- **PASSAGE GIVEN**
What is image and video processing? Images and videos are everywhere, from those we take with our mobile devices and share with our friends to those that we receive from Mars and the ones we see in the movie theatre, without forgetting the whole ensemble of images of our bodies that are taken in hospital visits. Image and video processing is the art of working with such images and movies, from making it possible to store and transmit them to making those dark and blurry images look nice, as well as interpreting and analyzing the medical data and recognizing our friends’ faces in social pictures. This discipline is also fascinating because it uses tools from many areas of applied mathematics. In this class you will look behind the scenes of image and video processing, from the basic and classical tools to the most modern and advanced algorithms.
The course will start with an introduction to the basics of image formation and the fundamental concepts that translate a physical scene into a digital image. We will then describe the underlying concepts of image compression, the enabling technology that makes it possible for images to be sent from Mars and videos to be stored in our mobile phones. We will cover the most fundamental tools in image enhancement, showing how simple tools can significantly improve images. Both geometric and non-geometric tools as well as spatial and non-spatial operations will be presented. Details on image segmentation will be provided, one of the most fundamental and useful problems in image processing. The above topics will be extended to color images and video. Once we have covered the fundamentals, which both provide the basis for modern image and video processing and serve many important applications until today, we will move into recent progress in the area, covering image inpainting (how to remove objects from images and video), image processing via sparse modeling and compressed sensing, geometric partial differential equations for image analysis, image processing for HIV and virus research, and image processing for neurosurgery and other medical applications.

- **STORED DATA**
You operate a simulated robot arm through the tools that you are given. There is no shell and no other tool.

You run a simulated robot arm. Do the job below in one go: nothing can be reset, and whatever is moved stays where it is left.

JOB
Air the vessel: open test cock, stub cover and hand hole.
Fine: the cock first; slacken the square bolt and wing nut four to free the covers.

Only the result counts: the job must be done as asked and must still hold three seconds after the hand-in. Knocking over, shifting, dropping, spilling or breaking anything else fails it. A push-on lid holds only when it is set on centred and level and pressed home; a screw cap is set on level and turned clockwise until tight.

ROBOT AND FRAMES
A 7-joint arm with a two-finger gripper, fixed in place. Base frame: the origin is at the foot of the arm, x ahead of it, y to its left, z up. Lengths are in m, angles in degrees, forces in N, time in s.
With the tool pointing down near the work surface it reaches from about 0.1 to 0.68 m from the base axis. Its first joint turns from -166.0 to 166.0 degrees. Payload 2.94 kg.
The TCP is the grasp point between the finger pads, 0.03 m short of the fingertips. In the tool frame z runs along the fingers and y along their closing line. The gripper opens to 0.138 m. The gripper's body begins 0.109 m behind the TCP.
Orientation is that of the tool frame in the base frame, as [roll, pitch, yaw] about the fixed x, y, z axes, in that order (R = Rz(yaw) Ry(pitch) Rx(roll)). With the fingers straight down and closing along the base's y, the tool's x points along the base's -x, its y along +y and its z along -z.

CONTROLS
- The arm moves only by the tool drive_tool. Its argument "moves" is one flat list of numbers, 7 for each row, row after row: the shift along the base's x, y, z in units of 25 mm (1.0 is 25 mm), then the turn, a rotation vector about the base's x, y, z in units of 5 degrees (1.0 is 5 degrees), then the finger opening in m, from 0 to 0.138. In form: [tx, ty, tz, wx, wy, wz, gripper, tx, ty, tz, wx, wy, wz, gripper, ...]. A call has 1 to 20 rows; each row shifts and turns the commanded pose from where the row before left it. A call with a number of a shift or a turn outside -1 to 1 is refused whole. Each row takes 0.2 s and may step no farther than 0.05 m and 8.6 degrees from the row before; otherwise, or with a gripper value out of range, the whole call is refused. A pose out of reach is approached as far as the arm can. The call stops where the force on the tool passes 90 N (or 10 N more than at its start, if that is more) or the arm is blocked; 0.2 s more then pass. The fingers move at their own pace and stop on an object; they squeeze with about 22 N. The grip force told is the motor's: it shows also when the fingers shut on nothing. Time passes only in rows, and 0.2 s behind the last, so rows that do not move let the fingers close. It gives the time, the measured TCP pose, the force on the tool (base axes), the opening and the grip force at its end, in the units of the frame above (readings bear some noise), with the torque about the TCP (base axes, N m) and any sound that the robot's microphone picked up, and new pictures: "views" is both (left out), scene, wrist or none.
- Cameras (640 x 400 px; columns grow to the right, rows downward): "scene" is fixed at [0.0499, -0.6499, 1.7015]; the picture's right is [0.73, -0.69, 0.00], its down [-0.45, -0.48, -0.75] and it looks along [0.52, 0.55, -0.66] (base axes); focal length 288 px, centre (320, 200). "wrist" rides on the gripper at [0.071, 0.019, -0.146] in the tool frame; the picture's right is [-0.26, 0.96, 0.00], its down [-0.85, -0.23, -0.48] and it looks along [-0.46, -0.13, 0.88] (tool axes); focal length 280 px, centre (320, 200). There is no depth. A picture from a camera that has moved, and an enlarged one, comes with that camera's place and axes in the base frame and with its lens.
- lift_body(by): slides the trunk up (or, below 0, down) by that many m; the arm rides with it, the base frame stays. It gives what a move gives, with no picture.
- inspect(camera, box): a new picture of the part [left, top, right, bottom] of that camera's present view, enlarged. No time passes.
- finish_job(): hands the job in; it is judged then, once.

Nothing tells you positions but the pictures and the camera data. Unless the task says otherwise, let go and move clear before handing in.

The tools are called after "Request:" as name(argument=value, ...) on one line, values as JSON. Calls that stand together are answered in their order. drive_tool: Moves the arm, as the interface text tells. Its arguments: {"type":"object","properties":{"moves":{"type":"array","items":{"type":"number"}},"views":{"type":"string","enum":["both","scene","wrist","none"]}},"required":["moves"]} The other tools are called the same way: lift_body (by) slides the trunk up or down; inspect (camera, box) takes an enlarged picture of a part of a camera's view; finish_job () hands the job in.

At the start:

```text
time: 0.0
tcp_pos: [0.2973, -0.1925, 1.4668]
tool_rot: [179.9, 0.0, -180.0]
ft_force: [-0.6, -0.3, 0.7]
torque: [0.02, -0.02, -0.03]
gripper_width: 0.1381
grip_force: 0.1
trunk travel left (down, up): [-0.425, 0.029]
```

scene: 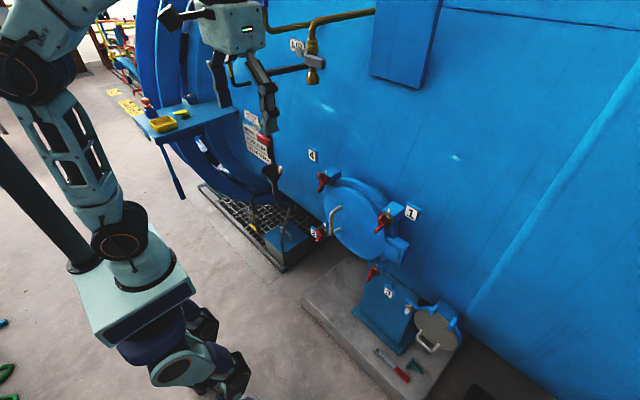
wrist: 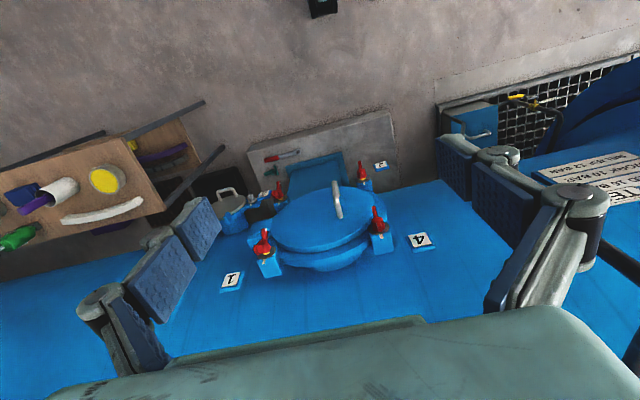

- **GIVEN INSTRUCTION**
Give the continuation of the passage given.

- **THE RESPONSE**
Week 1- Introduction to Image and Video Processing: We will cover the fundamentals, including some elements of visual perception, sensing, sampling, and quantization.
Week 2- Image and Video Compression: We will learn the fundamental tools enabling us to receive images from Mars, to upload images to the web, and to store a lot of images and videos in our mobile phones.
Week 3- Spatial Processing: This week we will learn some of the most classical and fundamental tools that help us still today to make noisy, blurry, and dark images look much better.
Week 4- Image Restoration: When something is known or estimated about the degradation process, we can do much better, and in this week we will learn how.
Week 5- Image Segmentation: How do we split an image or video in its core components?
Week 6- Geometric PDEs: We will learn about the use of partial differential equations and geometric deformations for problems like image enhancement and object detection.
Week 7- Image and Video Inpainting: How to make objects disappear and other special effects.
Week 8- Sparse Modeling and Compressed Sensing: We will cover some of the most modern tools for image enhancement and image analysis.
Week 9- Medical Imaging: As an example of medical image analysis, we will illustrate examples and techniques in the areas of brain research and virus analysis.
Computer Exercises- See below for more details on this.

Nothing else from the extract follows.